Happy Birthday, 26th Amendment.
This week in 1971, the U.S. Congress approved the Twenty-Sixth Amendment to lower the voting age from twenty-one to eighteen. The push to lower the voting age started in the 1960s and picked up momentum with the military draft during the Vietnam War. As a result, in 1970, President Nixon signed into law an extension of the Voting Rights Act of 1965 that contained a provision requiring the minimum voting age in all federal, state, and local elections to be eighteen years of age. Later that year, in Oregon v. Mitchell, the Supreme Court of the United States ruled that while Congress could set the voting age for federal elections, it lacked the authority to set the age in state and local elections.

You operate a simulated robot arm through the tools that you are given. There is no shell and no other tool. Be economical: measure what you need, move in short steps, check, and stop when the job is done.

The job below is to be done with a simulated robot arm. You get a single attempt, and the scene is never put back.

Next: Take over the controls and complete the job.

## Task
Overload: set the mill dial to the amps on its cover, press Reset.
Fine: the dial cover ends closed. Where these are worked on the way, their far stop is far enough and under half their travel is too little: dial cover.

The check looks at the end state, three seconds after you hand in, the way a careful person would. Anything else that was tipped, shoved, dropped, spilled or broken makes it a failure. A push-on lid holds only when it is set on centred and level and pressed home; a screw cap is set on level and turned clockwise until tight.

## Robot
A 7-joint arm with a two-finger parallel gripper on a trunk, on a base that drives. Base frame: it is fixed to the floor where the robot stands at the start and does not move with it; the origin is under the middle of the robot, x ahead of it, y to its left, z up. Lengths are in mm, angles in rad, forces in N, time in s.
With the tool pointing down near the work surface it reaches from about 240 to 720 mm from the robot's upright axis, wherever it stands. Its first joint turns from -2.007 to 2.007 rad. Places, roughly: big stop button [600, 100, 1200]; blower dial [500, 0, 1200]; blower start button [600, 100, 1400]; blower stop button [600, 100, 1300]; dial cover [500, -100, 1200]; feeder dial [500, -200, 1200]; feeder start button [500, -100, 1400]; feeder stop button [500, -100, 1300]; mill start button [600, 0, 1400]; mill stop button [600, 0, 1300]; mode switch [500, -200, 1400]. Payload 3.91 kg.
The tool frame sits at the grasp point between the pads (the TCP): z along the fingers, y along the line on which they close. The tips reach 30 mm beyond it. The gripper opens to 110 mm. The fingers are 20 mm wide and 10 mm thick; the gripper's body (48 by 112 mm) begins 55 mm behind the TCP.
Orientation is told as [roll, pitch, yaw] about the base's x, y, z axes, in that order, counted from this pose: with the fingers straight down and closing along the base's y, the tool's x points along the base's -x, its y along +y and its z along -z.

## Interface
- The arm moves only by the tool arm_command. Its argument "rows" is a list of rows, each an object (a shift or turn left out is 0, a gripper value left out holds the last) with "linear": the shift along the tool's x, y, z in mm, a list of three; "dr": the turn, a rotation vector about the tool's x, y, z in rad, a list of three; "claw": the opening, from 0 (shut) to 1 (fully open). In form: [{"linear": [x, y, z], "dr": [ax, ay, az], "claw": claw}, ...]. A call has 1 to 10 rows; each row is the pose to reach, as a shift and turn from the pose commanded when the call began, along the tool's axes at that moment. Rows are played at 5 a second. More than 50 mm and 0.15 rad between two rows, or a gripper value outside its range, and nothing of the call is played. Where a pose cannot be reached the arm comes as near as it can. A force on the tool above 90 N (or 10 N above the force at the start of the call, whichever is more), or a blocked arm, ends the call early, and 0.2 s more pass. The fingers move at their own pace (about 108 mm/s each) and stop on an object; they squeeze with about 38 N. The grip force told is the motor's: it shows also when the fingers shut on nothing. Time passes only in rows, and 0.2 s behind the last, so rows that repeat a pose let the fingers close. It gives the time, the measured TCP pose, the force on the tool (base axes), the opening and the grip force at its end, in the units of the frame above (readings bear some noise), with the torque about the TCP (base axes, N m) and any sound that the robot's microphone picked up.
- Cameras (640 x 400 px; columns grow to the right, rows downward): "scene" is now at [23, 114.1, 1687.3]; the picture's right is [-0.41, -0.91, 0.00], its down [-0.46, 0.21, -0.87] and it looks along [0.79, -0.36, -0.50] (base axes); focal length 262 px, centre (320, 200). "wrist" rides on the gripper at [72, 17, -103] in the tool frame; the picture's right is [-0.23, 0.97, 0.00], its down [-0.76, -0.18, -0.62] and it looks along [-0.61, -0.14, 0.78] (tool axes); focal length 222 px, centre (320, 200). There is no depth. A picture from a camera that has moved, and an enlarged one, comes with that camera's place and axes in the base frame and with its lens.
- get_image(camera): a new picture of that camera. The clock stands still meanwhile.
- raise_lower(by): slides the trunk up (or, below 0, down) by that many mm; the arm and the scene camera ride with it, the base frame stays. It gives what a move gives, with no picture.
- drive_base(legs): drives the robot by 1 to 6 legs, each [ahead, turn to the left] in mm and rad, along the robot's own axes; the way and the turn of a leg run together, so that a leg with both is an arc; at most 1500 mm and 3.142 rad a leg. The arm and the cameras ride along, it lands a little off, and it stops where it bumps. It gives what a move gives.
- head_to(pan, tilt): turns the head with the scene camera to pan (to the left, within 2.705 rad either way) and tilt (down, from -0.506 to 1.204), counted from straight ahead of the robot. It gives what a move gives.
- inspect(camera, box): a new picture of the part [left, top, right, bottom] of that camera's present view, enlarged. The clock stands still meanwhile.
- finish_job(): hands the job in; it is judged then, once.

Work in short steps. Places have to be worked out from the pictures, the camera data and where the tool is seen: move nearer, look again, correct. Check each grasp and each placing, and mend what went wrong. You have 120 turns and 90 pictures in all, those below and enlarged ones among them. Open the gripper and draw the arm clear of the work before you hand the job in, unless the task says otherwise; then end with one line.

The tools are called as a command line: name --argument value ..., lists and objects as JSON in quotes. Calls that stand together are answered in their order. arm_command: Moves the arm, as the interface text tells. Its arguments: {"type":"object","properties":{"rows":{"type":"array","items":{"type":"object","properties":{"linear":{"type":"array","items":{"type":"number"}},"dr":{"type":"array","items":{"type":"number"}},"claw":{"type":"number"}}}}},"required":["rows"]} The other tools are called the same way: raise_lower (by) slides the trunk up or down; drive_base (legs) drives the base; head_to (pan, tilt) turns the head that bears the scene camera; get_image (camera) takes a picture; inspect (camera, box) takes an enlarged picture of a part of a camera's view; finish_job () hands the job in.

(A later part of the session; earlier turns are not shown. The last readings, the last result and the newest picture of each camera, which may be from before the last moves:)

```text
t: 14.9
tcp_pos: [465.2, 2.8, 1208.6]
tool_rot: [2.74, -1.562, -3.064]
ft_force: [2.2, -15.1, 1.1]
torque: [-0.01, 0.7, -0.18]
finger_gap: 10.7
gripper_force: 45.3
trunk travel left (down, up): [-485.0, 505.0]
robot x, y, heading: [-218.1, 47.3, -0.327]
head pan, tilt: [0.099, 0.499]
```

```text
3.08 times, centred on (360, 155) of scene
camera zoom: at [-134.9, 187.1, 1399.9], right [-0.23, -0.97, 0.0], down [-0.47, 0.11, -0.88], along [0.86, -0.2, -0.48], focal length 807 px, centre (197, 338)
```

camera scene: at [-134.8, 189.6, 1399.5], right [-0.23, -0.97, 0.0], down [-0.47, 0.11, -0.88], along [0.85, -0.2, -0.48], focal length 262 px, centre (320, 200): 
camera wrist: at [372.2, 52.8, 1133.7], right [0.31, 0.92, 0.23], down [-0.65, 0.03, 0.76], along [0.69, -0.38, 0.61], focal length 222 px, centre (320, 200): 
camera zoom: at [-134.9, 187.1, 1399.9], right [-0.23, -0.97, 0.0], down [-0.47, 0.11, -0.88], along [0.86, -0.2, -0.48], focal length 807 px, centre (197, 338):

Recognizing the cost and impracticality of each state maintaining separate federal and local voting rolls, Congress quickly proposed an amendment to the Constitution on March 23, 1971, which was ratified on July 5, 1971. The applicable provision of the Twenty-Sixth Amendment states: “The right of citizens of the United States, who are eighteen years of age or older, to vote shall not be denied or abridged by the United States or by any State on account of age.”